Hurriyet sayfasından alınan verilere dayanarak, SonTurkHaber.com duyuruda bulunuyor.
Çin, Tayvan ile egemenlik ihtilafı içinde olduğu sulardaki askeri varlığını güçlendiriyor. Uydu görüntüleri, nükleer füze fırlatma kapasitesine sahip uçaklar da dahil olmak üzere Çin'e ait 3200 hektarlık askeri üssünü ortaya koydu.
The Independent gazetesinde yer alan habere göre, Asya'daki deniz güvenliği konularını takip eden Asya Deniz Şeffaflığı Girişimi (AMTI) tarafından yayınlanan görüntülerde, Çin'in üst düzey askeri altyapısının ortasında geniş pistler, füze sığınakları ve büyük uçaklar için hangarlar yer aldı.
AMTI direktörü Gregory Poling, Güney Çin Denizi'ndeki adadaki askeri geliştirmelere ilişkin "Aralarında limanlar, geniş pistler, 72'den fazla savaş uçağı bulundurabilen devasa hangarlar, karadan havaya füze ve gemi savar seyir füzesi mevzileri, çok sayıda radar ve iletişim altyapısı bulunuyor" dedi.
ADALARDA 27 İLERİ KARAKOLU BULUNUYOR
AMTI'ye göre Çin, hali hazırda Paracel Adaları'nda 20, Spratly Adaları'nda 7 ileri karakolu bulunuyor. Bu ileri karakolların 4 tanesi, tam olarak faaliyete geçmiş olmakla birlikte deniz ve hava üslerine dönüştürülmüş durumda.

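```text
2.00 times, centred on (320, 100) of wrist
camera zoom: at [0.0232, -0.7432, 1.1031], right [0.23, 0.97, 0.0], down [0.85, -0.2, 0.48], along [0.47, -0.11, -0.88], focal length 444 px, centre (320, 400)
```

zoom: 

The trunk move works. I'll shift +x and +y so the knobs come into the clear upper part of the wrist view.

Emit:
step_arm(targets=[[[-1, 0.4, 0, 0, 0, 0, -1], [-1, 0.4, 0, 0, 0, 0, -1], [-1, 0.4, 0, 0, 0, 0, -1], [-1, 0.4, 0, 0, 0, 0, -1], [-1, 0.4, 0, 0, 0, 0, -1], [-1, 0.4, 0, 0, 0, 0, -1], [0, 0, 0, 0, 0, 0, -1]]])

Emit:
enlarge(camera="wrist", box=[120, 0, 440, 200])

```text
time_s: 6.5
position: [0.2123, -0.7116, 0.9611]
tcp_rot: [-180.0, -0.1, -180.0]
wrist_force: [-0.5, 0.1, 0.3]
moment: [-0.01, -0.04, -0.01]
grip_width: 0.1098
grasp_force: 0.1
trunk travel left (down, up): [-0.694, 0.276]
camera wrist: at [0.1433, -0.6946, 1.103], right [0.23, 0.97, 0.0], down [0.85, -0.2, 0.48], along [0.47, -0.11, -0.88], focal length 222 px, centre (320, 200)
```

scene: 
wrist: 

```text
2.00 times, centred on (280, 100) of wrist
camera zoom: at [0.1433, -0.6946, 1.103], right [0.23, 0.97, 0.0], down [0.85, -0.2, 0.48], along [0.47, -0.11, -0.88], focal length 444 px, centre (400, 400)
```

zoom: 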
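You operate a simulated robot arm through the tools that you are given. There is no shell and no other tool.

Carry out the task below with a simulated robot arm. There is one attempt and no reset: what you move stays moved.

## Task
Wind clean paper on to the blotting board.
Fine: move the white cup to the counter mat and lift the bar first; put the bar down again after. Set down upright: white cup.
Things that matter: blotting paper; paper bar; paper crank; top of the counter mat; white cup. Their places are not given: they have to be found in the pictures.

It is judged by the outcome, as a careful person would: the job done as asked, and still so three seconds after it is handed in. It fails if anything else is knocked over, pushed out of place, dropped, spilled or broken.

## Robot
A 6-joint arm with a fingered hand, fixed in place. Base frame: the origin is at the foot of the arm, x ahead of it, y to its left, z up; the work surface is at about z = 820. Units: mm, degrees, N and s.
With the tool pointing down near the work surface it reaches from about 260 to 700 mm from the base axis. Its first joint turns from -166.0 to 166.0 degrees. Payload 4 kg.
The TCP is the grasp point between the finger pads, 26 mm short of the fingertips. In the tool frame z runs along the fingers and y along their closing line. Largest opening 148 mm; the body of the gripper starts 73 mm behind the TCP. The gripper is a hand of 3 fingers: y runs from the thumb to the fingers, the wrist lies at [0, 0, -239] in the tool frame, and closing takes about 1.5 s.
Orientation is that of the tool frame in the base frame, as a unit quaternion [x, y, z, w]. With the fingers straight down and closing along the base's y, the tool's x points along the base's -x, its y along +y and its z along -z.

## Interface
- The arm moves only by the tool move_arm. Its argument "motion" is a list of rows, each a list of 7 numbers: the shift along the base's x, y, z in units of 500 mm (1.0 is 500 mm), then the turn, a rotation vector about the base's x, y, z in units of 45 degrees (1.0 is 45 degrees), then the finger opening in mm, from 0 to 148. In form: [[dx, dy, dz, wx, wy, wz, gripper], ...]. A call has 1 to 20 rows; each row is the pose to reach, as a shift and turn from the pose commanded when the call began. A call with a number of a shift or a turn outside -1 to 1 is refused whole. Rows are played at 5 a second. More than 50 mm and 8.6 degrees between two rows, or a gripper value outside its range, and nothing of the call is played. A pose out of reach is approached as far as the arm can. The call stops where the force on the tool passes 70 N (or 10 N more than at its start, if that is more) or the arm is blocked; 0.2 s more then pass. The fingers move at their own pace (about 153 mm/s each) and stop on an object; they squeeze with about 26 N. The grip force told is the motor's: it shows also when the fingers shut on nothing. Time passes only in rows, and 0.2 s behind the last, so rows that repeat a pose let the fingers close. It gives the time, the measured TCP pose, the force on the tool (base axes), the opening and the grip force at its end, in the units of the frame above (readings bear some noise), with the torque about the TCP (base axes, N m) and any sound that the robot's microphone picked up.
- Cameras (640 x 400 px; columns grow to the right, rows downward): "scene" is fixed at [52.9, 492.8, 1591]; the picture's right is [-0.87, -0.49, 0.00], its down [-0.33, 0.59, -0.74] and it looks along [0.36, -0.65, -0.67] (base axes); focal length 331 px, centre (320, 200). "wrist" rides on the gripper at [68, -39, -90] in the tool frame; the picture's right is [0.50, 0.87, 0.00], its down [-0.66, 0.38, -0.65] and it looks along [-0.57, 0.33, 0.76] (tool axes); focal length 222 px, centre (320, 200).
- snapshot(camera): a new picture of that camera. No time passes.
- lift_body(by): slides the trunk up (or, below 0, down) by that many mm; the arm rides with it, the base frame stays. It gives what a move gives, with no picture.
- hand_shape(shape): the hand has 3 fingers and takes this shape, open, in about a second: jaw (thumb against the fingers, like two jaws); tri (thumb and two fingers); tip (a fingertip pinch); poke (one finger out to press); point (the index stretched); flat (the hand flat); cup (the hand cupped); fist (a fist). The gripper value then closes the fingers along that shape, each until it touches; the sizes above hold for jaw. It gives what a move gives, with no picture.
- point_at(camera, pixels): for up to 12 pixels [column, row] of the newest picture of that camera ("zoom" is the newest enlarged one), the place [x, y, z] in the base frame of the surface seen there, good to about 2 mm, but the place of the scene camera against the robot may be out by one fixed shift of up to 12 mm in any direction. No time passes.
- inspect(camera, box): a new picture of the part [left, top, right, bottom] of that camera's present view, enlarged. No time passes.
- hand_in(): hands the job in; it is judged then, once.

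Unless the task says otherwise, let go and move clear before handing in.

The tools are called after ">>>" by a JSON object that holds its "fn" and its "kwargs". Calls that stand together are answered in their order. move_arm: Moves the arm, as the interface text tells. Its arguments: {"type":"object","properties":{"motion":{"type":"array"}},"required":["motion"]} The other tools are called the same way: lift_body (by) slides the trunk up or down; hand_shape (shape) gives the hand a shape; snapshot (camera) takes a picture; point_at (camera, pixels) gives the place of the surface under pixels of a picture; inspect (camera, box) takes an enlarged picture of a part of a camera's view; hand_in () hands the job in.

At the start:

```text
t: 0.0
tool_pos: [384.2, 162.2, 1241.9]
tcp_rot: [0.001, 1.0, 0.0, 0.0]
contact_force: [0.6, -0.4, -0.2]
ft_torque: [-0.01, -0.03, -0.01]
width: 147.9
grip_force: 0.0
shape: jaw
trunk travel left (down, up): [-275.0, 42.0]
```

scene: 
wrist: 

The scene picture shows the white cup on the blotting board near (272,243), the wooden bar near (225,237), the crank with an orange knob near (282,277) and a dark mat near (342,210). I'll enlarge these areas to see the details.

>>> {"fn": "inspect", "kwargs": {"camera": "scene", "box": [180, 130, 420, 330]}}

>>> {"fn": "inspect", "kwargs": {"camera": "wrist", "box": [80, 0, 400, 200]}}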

Poling, bu üslerin “insanlık tarihindeki en hızlı toplu kazı ve dolgu çalışmasının sonucu” inşa edildiğinin altını çizdi.
Mayıs ayında elinde görüntülerde ise, Çin'in en gelişmiş bombardıman uçaklarından H-6'lardan ikisini, Güney Çin Denizi'ndeki tartışmalı Paracel adalarına indirdiği görüldü.
Uzmanlar, bu hamlenin "Filipinler'e ve ABD'ye çok net bir mesaj" olduğu yorumunu yaptı. Bölgedeki ABD üsleri için potansiyel bir tehdit olarak görülen H-6 bombardıman uçakları, Temmuz 2024'te ilk kez ABD anakarasına yakın bir mesafede uçtu.
Çin, Endonezya'nın yanı sıra Malezya, Filipinler, Tayvan ve Vietnam'ın hak iddia ettiği bölgelerde de dahil olmak üzere Güney Çin Denizi'nin neredeyse tamamı üzerinde egemenlik iddiasında bulunuyor.
Pekin yönetimi, bölgedeki askeri genişlemesinin savunma amaçlı olduğunu ve kendi egemenlik haklarını korumak için düzenlendiğini savunuyor.
Ancak uluslararası bir tahkim mahkemesi, Çin'in iddialarının ve askeri genişlemesinin uluslararası hukuka dayanamadığı yönünde karar verdi.